The association added that since the NAFTA was signed in 1993, animal food exports nearly tripled from $699 million in 1993 to $3.2 billion in 2018.

“Now, with the ratification window quickly closing on 2019 and an election year looming, AFIA strongly urges Congress to bring the agreement to a vote,” said Constance Cullman, AFIA’s president and CEO. “Ratifying the agreement will allow US animal food producers to continue to remain competitive in the region while strengthening regulatory engagement and commitments among the three countries.”

Randy Gordon, president and CEO of the National Grain and Feed Association (NGFA), also spoke on behalf of his association to support the completion of USMCA negotiations.

“We particularly appreciate the dedication and persistence of US Trade Representative Robert Lighthizer and House leaders to overcome final hurdles on labor enforcement to reach this milestone,” Gordon said. “We also commend the governments of two of our most important trading partners — Mexico and Canada — in working with the United States to accommodate these concerns.”

In the September issue of Pet Food Processing, Gordon made a strong case for USMCA, saying it would facilitate cross-border trade, stimulate the economy, build upon and preserve current market access, and be key to securing future US trade deals with other countries.

The North American Meat Institute (NAMI) stated that it wanted Congress to “swiftly approve” the USMCA.

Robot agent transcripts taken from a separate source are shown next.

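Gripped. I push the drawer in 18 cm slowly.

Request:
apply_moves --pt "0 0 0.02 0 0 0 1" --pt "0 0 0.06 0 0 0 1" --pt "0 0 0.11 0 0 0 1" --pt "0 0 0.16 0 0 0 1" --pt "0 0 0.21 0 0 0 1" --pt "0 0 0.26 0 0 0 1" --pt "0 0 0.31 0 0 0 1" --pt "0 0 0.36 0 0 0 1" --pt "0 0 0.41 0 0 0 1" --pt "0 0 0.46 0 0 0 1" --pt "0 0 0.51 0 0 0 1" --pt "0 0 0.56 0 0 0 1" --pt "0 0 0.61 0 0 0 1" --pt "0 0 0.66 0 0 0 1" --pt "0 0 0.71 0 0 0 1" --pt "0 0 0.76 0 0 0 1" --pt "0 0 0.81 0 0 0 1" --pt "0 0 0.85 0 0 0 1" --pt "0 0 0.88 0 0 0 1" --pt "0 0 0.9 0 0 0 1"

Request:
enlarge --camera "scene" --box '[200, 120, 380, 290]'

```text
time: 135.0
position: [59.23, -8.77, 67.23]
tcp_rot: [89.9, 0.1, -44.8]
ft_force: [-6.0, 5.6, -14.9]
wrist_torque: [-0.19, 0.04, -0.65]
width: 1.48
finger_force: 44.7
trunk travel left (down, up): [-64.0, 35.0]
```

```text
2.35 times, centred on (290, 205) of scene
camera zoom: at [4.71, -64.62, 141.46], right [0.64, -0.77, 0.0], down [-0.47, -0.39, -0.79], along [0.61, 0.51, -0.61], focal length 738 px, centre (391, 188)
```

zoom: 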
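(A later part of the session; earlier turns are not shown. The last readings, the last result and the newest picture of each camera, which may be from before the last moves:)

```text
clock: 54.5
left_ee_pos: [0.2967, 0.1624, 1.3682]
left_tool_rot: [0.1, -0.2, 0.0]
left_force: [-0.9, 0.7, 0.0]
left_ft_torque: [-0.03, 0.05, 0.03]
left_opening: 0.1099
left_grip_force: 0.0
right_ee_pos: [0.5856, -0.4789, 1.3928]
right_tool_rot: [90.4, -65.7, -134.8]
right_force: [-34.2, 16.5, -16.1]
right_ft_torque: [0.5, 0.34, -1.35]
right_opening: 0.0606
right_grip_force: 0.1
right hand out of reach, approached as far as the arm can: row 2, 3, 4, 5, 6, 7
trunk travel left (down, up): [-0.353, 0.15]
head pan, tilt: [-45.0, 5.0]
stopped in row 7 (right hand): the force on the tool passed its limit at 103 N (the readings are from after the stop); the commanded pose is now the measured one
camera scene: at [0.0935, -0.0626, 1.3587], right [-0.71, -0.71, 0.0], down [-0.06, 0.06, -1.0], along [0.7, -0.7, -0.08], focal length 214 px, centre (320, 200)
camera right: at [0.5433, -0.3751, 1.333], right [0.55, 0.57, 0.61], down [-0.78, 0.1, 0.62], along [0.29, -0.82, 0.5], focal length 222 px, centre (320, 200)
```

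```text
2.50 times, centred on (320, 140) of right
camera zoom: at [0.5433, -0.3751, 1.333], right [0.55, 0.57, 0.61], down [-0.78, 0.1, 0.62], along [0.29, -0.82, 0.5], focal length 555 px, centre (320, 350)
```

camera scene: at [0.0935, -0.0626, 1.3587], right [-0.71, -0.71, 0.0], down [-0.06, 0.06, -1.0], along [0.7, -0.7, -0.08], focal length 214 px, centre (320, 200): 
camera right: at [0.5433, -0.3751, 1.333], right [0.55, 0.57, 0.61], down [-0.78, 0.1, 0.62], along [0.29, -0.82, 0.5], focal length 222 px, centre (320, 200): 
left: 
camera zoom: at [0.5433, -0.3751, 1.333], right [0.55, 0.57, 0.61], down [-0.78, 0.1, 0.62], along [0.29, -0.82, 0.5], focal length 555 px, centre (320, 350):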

“We are pleased with the agreement reached between the Trump Administration and House Leadership allowing Congress to consider USMCA before the holidays,” said Julie Anna Potts, president and CEO of NAMI. “The US meat and poultry industry exports $5.5 billion annually in products to Canada and Mexico. Swift adoption of this agreement is critical to meat and poultry processors and the millions of US farmers, ranchers, allied manufacturers and transportation companies in the food supply chain.”